Despite its leaders' belligerent rhetoric, Israel largely refrains from taking high-profile action to keep its enemies from acquiring arms. The exceptions were the strike on the Iraqi reactor in 1981 and on the Syrian nuclear facility in 2007, when the "Begin doctrine" justifying such an undertaking in order to thwart a nuclear threat was invoked.
In addition to the erosion of deterrence vis-a-vis Hezbollah, the IDF has also neglected its intelligence-gathering activities, particularly on the tactical level, along the border. It has allocated too few resources and forces to securing the border and hasn't been serious enough about preparing for the next round in Lebanon. For all of these things, it paid a high price in 2006.
After the war
Now the parties are gearing up for the fourth campaign. The challenge facing the IDF now is not guerrilla attacks on a force holding onto a dubious defense zone, but a potential military campaign involving thousands of rockets and missiles fired at the Israeli home front. Apparently, the enemy's sense that Israel is unpredictable is dampening any interest in risking another confrontation at the present time. Brig.-Gen. Itai Baron, head of the Dado Center for Military Thinking, said this week in a lecture at the Fisher Institute, "In many ways, the other side thought that we lost our heads in the war in Lebanon and in Operation Cast Lead in Gaza."
However, Lebanon could still ignite as an outgrowth of developments on the "main front" - the struggle to halt the Iranian nuclear program. In that case, it's doubtful whether the IDF's response will be good enough, despite the intensive effort to make improvements since 2006.

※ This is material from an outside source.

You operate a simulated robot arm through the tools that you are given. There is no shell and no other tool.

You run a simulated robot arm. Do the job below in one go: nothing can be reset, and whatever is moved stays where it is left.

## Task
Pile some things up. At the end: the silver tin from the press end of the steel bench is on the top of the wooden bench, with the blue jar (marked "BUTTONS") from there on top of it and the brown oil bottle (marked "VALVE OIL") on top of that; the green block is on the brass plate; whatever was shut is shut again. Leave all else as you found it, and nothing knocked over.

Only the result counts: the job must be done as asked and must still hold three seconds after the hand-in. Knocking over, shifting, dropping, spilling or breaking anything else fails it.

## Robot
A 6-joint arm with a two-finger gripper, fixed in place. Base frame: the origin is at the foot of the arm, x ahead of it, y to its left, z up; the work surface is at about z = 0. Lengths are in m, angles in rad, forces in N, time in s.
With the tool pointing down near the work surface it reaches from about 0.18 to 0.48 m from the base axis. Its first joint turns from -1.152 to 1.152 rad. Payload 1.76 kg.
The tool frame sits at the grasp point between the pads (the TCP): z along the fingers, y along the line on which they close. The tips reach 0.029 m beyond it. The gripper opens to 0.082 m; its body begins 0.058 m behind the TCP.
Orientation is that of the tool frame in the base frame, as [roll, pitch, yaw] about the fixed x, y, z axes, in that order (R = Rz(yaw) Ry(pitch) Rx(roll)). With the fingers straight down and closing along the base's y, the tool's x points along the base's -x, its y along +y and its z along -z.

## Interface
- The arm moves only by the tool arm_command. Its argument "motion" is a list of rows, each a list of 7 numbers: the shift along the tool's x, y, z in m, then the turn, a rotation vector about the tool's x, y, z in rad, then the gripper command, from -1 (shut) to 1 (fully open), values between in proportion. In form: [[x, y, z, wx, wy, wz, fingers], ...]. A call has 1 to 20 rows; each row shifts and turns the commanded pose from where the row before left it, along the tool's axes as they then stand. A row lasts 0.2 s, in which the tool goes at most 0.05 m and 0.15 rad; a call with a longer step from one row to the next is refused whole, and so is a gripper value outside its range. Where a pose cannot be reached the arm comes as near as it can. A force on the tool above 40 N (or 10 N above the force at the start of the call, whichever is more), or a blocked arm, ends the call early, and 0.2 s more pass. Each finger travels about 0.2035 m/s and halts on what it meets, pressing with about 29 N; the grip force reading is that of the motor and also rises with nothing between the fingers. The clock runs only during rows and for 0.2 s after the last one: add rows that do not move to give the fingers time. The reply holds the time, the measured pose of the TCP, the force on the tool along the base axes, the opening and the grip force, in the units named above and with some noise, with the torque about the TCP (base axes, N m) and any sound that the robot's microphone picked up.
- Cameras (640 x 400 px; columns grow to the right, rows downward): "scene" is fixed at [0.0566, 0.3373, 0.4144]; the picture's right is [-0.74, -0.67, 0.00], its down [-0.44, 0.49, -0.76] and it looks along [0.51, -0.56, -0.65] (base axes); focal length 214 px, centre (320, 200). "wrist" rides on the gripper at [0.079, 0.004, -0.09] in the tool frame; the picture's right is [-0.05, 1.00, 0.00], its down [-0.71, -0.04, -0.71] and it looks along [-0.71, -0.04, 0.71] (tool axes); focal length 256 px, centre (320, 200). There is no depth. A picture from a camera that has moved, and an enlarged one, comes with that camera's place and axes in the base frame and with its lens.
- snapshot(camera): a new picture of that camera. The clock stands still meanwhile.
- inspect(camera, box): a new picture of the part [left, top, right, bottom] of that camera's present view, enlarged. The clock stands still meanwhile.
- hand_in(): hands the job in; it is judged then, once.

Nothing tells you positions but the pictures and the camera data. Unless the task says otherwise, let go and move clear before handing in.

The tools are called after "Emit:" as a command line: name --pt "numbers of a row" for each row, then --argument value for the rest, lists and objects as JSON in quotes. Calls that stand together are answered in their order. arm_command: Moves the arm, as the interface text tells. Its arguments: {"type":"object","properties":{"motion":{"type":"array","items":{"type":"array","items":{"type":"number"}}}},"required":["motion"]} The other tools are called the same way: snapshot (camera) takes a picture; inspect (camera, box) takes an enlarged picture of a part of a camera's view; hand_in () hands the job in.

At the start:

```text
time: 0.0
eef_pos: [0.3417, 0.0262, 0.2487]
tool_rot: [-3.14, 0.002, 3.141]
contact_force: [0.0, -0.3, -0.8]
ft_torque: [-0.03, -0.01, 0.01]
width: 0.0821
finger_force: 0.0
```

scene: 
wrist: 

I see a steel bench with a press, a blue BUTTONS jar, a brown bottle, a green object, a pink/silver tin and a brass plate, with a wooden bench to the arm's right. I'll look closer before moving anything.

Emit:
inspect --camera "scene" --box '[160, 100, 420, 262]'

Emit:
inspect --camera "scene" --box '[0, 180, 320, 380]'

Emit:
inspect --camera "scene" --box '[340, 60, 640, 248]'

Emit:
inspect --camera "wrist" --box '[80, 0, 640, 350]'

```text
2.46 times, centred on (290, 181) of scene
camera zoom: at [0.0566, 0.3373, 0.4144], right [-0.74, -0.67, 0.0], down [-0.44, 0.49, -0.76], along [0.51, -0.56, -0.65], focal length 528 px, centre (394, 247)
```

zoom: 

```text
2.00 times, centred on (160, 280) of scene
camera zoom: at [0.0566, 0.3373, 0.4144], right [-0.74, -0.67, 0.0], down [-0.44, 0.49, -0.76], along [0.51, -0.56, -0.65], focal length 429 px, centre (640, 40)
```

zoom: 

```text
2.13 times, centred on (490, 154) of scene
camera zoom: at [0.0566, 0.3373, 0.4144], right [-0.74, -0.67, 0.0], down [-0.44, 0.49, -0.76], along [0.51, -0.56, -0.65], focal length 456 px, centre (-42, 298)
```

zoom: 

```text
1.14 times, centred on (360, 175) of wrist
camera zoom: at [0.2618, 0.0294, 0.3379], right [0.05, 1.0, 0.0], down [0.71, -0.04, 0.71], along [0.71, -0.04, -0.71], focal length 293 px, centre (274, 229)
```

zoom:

The most important question in the north for now is how Israel can avoid repeating past mistakes, so that the next few years do not bring a new variation of the errors of 2006 ("We can deal with the rockets" ), 1996 ("There is no alternative to an IDF presence in the security zone" ) - or, worst of all, 1973 ("A political accord can wait, our intelligence will be able to warn us in time before we are attacked, and if worst comes to worst - we'll break the Arabs' bones" ).